For non-Gulf oil exporters (like Algeria, Iran, and Iraq), growth is set to slow notably in 2025 before edging up in 2026. Oil-importing economies of the Middle East (such as Egypt, Lebanon, and Jordan) are under even more strain as regional conflicts and fiscal pressures have “inflicted profound economic scars” there, so a weaker world economy exacerbates their challenges.

The IMF notes that these importers will see much slower growth as food and energy costs rise and foreign investment wanes. In sum, the richer Gulf states will likely fare better than their neighbours, but virtually all MENA economies feel the effects of fading global demand and fluctuating commodity markets.

In sum, the outlook for the MENA region is moderate and highly uncertain. The World Bank notes that 2025 growth is “shrouded in uncertainty given the rapidly changing global environment.” Policy uncertainties abroad and oil market volatility make it hard to plan.

Many analysts stress that the region needs to diversify and build resilience. This means expanding non-oil industries (tourism, manufacturing, services), strengthening institutions, and preserving fiscal buffers so that shocks can be weathered.

At the international level, the OECD argues that reducing trade barriers and avoiding tariff wars would benefit everyone. For MENA specifically, maintaining open trade links with major markets (Europe, Asia) and stable commodity policies will be key.

Overall, the message is cautious. Weaker global growth and policy volatility are real risks for MENA. If global trade tensions persist or oil demand weakens sharply, the region’s expansion could slow further.
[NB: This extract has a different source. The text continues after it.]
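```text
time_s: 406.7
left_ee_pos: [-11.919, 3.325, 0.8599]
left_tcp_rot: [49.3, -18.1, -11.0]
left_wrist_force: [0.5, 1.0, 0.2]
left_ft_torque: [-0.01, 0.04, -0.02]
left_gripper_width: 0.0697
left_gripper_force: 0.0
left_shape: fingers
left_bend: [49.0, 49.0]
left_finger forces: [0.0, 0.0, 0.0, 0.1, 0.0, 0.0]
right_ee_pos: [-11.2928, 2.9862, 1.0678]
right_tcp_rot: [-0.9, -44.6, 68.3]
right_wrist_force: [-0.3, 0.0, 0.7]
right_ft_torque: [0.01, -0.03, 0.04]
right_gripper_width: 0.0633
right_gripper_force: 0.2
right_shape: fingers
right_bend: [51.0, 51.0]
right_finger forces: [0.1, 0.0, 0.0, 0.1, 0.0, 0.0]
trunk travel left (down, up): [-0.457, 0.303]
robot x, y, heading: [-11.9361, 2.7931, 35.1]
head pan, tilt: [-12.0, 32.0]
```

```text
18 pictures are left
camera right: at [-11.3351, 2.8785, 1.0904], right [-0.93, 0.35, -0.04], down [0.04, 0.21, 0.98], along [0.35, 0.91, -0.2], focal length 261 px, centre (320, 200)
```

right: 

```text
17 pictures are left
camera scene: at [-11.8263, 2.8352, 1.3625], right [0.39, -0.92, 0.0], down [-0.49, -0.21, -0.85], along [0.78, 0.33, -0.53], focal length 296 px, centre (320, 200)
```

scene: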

However, a more optimistic scenario is possible if trade frictions ease and global demand holds up, as lower barriers could boost investment and exports, while higher oil revenues (if demand holds) would help budgets.

As the OECD notes, “policy uncertainty is curbing growth prospects.” For MENA nations, prudent policies such as fiscal reforms, economic diversification, and transparent governance will be essential to weather these crosswinds and support steady growth, even in a slowing world.